Background Little is known about the affinity and stability of 99m Tc-labeled 2-methoxyisobutylisonitrile ( 99m Tc-MIBI) and tetrofosmin ( 99m Tc-TF) for imaging of multiple drug resistance transporters in cancer. We examined the affinity of 99m Tc-labeled compounds for these transporters and their stability. Methods 99m Tc-MIBI and 99m Tc-TF were incubated in vesicles expressing P-glycoprotein (MDR1), multidrug resistance-associated protein (MRP)1–4, or breast cancer resistance protein with and without verapamil (MDR1 inhibitor) or MK-571 (MRP inhibitor). Time activity curves of 99m Tc-labeled compounds were established using SK-N-SH neuroblastoma, SK-MEL-28 melanoma, and PC-3 prostate adenocarcinoma cell lines, and transporter expression of multiple drug resistance was measured in these cells. The stability was evaluated. Results In vesicles, 99m Tc-labeled compounds had affinity for MDR1 and MRP1. 99m Tc-TF had additional affinity for MRP2 and MRP3. In SK-N-SH cells expressing MDR1 and MRP1, MK-571 produced the highest uptake of both 99m Tc-labeled compounds. 99m Tc-MIBI uptake with inhibitors was higher than 99m Tc-TF uptake with inhibitors. 99m Tc-TF was taken up more in SK-MEL-28 cells expressing MRP1 and MRP2 than PC-3 cells expressing MRP1 and MRP3. 99m Tc-MIBI was metabolized, whereas 99m Tc-TF had high stability.
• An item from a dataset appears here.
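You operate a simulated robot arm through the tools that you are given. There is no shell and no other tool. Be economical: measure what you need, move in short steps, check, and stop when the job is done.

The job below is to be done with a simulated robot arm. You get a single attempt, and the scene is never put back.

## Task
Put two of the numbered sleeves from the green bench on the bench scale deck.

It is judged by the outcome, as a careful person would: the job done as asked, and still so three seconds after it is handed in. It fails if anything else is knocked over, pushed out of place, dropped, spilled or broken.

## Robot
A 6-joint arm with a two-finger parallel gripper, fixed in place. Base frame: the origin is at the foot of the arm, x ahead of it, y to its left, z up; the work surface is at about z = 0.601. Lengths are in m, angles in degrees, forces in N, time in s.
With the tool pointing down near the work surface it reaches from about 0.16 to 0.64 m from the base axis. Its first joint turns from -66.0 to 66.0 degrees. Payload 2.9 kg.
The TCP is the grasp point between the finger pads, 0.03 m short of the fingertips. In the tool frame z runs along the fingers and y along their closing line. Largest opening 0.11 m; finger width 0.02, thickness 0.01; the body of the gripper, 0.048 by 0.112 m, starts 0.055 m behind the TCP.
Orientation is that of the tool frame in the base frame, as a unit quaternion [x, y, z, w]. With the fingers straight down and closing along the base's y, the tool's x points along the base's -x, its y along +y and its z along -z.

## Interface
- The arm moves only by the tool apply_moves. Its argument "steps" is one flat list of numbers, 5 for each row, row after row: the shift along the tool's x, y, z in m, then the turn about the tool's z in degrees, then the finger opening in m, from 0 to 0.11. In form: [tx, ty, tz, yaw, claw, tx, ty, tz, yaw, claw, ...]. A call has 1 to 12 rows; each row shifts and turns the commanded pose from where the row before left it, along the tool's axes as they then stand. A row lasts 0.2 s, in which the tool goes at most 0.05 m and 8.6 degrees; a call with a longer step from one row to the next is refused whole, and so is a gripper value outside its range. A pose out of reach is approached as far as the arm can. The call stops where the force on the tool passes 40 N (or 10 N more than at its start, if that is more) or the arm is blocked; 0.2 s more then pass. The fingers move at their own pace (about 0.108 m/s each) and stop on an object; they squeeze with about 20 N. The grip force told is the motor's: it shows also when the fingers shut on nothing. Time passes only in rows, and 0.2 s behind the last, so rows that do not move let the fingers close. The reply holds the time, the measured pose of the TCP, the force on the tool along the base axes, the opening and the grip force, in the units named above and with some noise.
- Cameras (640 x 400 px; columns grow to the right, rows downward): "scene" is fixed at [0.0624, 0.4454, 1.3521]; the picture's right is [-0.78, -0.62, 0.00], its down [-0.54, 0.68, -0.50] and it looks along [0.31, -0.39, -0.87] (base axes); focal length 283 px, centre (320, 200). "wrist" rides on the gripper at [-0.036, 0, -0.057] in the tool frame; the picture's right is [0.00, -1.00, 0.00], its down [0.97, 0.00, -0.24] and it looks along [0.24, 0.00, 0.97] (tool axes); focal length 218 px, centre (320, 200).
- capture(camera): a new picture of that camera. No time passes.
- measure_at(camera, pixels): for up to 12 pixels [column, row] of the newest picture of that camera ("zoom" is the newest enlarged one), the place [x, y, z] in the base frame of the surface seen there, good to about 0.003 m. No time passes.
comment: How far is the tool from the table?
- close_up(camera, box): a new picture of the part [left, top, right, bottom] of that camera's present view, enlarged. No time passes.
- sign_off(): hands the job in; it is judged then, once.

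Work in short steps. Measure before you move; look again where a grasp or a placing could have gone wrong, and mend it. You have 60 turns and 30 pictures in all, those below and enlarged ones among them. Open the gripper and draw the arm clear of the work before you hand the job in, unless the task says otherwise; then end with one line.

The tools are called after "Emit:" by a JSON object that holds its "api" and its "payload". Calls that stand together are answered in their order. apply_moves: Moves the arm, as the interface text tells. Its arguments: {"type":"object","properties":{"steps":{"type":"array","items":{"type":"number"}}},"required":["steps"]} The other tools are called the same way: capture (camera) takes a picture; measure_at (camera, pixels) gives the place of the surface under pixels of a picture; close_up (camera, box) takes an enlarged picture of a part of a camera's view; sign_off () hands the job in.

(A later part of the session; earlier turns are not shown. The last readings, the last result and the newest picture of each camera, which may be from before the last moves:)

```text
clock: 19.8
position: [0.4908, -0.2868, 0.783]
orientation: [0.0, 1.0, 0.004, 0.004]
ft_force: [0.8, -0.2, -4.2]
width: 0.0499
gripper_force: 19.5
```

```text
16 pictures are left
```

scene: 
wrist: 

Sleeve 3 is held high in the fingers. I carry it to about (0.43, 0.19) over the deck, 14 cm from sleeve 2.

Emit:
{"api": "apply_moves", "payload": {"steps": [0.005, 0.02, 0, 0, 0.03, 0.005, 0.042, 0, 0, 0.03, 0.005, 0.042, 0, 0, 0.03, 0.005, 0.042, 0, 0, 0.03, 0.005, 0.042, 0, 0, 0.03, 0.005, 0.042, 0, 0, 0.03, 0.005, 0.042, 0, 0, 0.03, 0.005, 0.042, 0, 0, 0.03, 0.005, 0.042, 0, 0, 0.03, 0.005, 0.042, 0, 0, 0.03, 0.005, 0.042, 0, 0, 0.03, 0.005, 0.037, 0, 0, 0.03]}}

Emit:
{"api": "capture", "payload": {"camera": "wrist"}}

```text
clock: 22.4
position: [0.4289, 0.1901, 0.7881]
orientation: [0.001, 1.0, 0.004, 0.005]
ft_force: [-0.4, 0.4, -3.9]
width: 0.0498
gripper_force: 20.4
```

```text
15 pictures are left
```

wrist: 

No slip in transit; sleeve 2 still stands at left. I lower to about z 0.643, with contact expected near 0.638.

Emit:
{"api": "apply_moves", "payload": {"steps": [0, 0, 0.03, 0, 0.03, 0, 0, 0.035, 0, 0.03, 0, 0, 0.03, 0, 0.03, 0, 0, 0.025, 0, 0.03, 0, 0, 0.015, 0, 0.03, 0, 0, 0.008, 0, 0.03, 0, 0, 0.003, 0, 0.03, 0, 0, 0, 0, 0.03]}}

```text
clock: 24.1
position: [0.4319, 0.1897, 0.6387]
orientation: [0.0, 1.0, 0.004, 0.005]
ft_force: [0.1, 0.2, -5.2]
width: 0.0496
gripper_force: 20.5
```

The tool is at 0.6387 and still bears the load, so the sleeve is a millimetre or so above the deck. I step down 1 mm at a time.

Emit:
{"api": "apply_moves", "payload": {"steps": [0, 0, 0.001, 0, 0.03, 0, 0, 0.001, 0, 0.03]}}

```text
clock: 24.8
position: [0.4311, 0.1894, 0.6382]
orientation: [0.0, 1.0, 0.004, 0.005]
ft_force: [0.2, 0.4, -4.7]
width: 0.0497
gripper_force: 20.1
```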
Conclusion 99m Tc-MIBI is exported via MDR1 and MRP1 (MRP1 > MDR1) at greater levels and more quickly compared to 99m Tc-TF, which is exported via MDR1 and MRP1–3 (MRP1 > MDR1; MRP1, 2 > MRP3). Because 99m Tc-MIBI is metabolized, clinical imaging for monitoring MDR and shorter examination times may be possible with an earlier scanning time on late phase imaging. 99m Tc-TF has high stability and accurately reflects the function of MDR1 and MRP1–3.